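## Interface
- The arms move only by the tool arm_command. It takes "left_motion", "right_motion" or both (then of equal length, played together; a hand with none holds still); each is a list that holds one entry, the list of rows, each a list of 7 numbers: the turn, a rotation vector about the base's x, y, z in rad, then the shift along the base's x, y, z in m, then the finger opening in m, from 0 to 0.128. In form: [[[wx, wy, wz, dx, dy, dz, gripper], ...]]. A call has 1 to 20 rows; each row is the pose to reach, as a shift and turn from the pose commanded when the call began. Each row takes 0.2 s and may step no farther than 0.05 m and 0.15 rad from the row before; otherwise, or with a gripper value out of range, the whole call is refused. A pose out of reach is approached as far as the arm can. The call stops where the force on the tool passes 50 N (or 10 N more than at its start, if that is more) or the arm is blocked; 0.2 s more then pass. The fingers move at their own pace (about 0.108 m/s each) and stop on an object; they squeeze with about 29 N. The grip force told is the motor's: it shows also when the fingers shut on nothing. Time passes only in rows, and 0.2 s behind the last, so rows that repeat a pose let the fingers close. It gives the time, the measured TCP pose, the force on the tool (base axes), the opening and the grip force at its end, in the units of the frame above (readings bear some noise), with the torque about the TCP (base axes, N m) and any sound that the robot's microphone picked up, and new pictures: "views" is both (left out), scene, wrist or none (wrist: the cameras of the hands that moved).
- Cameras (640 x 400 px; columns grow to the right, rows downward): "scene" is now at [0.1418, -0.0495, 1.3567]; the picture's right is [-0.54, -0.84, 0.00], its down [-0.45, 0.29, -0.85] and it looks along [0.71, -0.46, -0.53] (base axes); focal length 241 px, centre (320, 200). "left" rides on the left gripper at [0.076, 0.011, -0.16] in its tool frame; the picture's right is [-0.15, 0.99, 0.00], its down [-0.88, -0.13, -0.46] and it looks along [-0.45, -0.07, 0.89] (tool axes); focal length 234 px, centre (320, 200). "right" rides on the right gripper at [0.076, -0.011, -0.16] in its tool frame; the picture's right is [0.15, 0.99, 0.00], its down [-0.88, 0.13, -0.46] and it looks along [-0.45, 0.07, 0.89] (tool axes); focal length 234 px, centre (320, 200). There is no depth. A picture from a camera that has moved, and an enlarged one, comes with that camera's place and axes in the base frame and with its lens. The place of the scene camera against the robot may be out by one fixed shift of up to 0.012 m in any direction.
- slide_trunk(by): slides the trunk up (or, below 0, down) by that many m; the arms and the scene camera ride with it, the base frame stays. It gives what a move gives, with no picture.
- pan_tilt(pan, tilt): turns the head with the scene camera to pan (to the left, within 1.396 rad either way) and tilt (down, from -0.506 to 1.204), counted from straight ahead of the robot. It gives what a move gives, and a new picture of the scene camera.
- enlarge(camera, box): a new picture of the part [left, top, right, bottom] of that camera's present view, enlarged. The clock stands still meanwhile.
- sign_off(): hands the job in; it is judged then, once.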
-*-*-
» **Problem to work on**
Starting with the line that contains "- Cameras (640", repeat each line through the last one exactly as it appears. Include both ends and nothing more.

» **Task result**
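- Cameras (640 x 400 px; columns grow to the right, rows downward): "scene" is now at [0.1418, -0.0495, 1.3567]; the picture's right is [-0.54, -0.84, 0.00], its down [-0.45, 0.29, -0.85] and it looks along [0.71, -0.46, -0.53] (base axes); focal length 241 px, centre (320, 200). "left" rides on the left gripper at [0.076, 0.011, -0.16] in its tool frame; the picture's right is [-0.15, 0.99, 0.00], its down [-0.88, -0.13, -0.46] and it looks along [-0.45, -0.07, 0.89] (tool axes); focal length 234 px, centre (320, 200). "right" rides on the right gripper at [0.076, -0.011, -0.16] in its tool frame; the picture's right is [0.15, 0.99, 0.00], its down [-0.88, 0.13, -0.46] and it looks along [-0.45, 0.07, 0.89] (tool axes); focal length 234 px, centre (320, 200). There is no depth. A picture from a camera that has moved, and an enlarged one, comes with that camera's place and axes in the base frame and with its lens. The place of the scene camera against the robot may be out by one fixed shift of up to 0.012 m in any direction.
- slide_trunk(by): slides the trunk up (or, below 0, down) by that many m; the arms and the scene camera ride with it, the base frame stays. It gives what a move gives, with no picture.
- pan_tilt(pan, tilt): turns the head with the scene camera to pan (to the left, within 1.396 rad either way) and tilt (down, from -0.506 to 1.204), counted from straight ahead of the robot. It gives what a move gives, and a new picture of the scene camera.
- enlarge(camera, box): a new picture of the part [left, top, right, bottom] of that camera's present view, enlarged. The clock stands still meanwhile.
- sign_off(): hands the job in; it is judged then, once.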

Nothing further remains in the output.